Smoking is a strongly socially patterned behaviour, thus it is possible that the association between maternal prenatal smoking and child height is due to confounding by wider socioeconomic factors. Although associations attenuated after adjustment for possible confounders, persisting associations were still observed. Furthermore, the markedly discordant maternal–paternal associations observed suggests that maternal smoking during pregnancy may have specific intrauterine effects on offspring height and that residual confounding may be a less likely explanation. Indeed, studies have reported embryotoxic effects of nicotine or other toxic pollutants found in cigarette smoke that lead to delayed skeletal growth.30
Our findings support previous work showing that reductions in weight at birth in children born to mothers who smoke during pregnancy are overcome in infancy.9
The combination of weight being recovered and persisting deficits in height could result in greater body mass in children of maternal smokers. In our study higher BMI z scores were seen among the offspring of women who smoked during pregnancy. Our results are in line with previous studies that reported the association between maternal smoking during pregnancy and childhood overweight and obesity,12 16
and several hypotheses have been postulated to explain this relationship.31
The persistence of the association between maternal prenatal smoking and offspring BMI z scores after adjustment for possible confounders, the discordant maternal–paternal associations observed and the consistency of the findings between the 1993 and 2004 Pelotas cohort studies again make confounding a less likely explanation.
We found a specific negative effect of maternal smoking on head circumference at birth. Our results showed that this association is independent of the relationship between premature birth and maternal smoking. However, deficits in head circumference did not persist in infancy, as also shown in other studies.4 8
A major strength of the present study was the method of data collection (prospective information obtained among large unselected populations and comparable timescales) combined with the use of standardised anthropometric measurements performed by trained fieldworkers, high follow-up rates and low missing data (below 5%) for most variables in both cohort studies. However, some methodological difficulties of the study need to be discussed. First, it is possible that different results would have been obtained if all children whose mothers originally enrolled in the 1993 cohort study were included in the analysis instead of only subsamples.
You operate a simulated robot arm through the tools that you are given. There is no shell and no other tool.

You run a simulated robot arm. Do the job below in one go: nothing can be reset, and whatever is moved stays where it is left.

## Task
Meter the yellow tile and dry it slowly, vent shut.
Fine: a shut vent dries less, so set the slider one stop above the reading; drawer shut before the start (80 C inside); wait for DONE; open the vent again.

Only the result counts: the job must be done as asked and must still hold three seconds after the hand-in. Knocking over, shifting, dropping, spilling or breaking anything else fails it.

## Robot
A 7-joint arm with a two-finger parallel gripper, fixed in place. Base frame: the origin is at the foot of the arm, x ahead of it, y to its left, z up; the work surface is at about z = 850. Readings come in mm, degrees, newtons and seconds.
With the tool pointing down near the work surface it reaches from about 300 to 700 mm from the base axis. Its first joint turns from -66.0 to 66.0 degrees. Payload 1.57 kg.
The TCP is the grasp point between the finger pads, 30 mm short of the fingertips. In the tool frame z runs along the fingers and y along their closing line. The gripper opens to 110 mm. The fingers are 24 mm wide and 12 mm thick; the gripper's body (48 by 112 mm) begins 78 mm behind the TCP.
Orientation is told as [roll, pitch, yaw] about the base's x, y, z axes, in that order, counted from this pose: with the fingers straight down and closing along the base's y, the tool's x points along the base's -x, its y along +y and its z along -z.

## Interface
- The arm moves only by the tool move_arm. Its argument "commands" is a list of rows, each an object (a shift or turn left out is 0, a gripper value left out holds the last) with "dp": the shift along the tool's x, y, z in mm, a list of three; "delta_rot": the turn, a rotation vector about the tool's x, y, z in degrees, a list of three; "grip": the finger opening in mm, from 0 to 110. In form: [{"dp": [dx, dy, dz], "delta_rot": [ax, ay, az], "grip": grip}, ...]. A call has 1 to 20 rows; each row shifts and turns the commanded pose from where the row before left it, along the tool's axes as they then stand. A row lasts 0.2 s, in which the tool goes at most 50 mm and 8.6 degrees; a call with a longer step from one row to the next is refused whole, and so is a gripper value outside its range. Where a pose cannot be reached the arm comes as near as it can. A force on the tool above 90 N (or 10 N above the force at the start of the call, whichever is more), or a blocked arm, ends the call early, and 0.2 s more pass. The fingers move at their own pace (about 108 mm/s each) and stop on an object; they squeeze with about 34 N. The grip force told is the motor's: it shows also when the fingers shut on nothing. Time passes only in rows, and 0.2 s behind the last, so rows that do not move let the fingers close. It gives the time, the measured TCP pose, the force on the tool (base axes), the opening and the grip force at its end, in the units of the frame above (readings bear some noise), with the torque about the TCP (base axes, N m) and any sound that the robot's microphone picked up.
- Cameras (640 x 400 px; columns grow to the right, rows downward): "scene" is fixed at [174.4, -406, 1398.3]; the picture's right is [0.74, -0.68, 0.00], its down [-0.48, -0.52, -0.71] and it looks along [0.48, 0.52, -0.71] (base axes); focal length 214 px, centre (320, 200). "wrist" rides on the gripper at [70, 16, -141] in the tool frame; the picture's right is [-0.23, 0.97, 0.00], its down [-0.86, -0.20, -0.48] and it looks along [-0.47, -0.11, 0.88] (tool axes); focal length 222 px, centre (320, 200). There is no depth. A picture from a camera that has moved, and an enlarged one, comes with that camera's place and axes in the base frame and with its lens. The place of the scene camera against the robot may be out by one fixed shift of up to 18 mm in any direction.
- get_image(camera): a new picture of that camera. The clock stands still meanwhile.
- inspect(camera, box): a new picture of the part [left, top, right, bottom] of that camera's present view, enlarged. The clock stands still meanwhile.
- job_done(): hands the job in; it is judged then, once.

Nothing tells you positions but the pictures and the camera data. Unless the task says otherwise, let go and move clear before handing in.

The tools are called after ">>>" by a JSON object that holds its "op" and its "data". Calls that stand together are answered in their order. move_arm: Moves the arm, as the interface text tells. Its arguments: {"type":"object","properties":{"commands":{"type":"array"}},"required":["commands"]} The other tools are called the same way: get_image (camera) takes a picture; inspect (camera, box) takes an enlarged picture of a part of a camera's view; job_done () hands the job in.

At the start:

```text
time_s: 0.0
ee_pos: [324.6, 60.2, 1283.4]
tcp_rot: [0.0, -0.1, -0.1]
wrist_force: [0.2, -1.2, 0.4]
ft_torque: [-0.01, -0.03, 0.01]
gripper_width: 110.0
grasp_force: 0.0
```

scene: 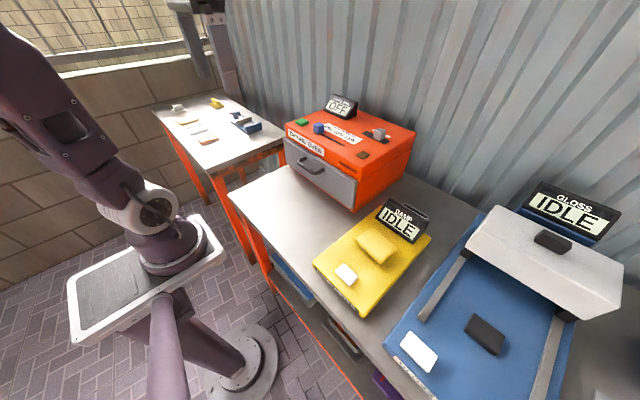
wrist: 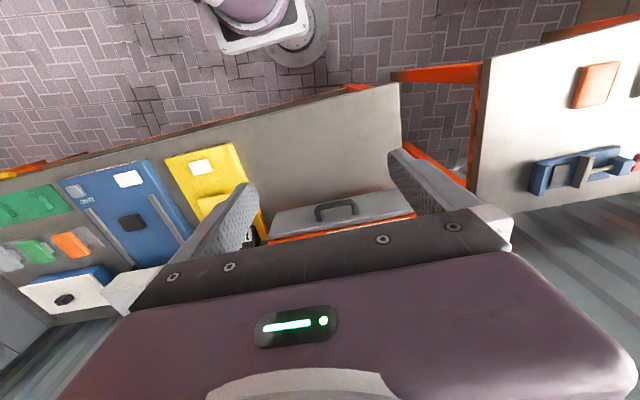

However, no differences in maternal smoking during pregnancy or in socioeconomic or maternal characteristics were found between those children who were followed-up in the 1993 cohort and those originally enrolled in the study (data not shown, available on request), providing some reassurance that attrition is unlikely to have biased the results. Second, both maternal and paternal smoking data rely on maternal self-report. Even though the validity of self-reported smoking has been demonstrated in previous studies and would be acceptable for maternal smoking status,32
no validation has been carried out in our study for paternal information. However, we might anticipate similar, if not even less, reporting bias for paternal smoking than for maternal smoking in pregnancy, as there is likely to be more social pressure on women than on men to not report smoking during pregnancy. Third, even though anthropometric measurements were performed by trained fieldworkers following standardised procedures, leg length (calculated as the difference between standing height and sitting height) is likely to have some measurement error which could have decreased the precision of estimated associations. Finally, it would have been interesting to study the association between maternal passive smoking during pregnancy and child growth. However, no data were available on whether mothers were exposed to passive smoking during pregnancy (ie, if their partner or other people smoked near the woman at home or at work during pregnancy).
Our findings further emphasise the importance of advising women on smoking cessation, particularly in low- and middle-income countries like Brazil. Women of reproductive age should be advised to stop smoking, preferably before attempting to become pregnant, in order to protect their offspring from impaired linear growth and obesity in childhood with potential permanent consequences in adult life.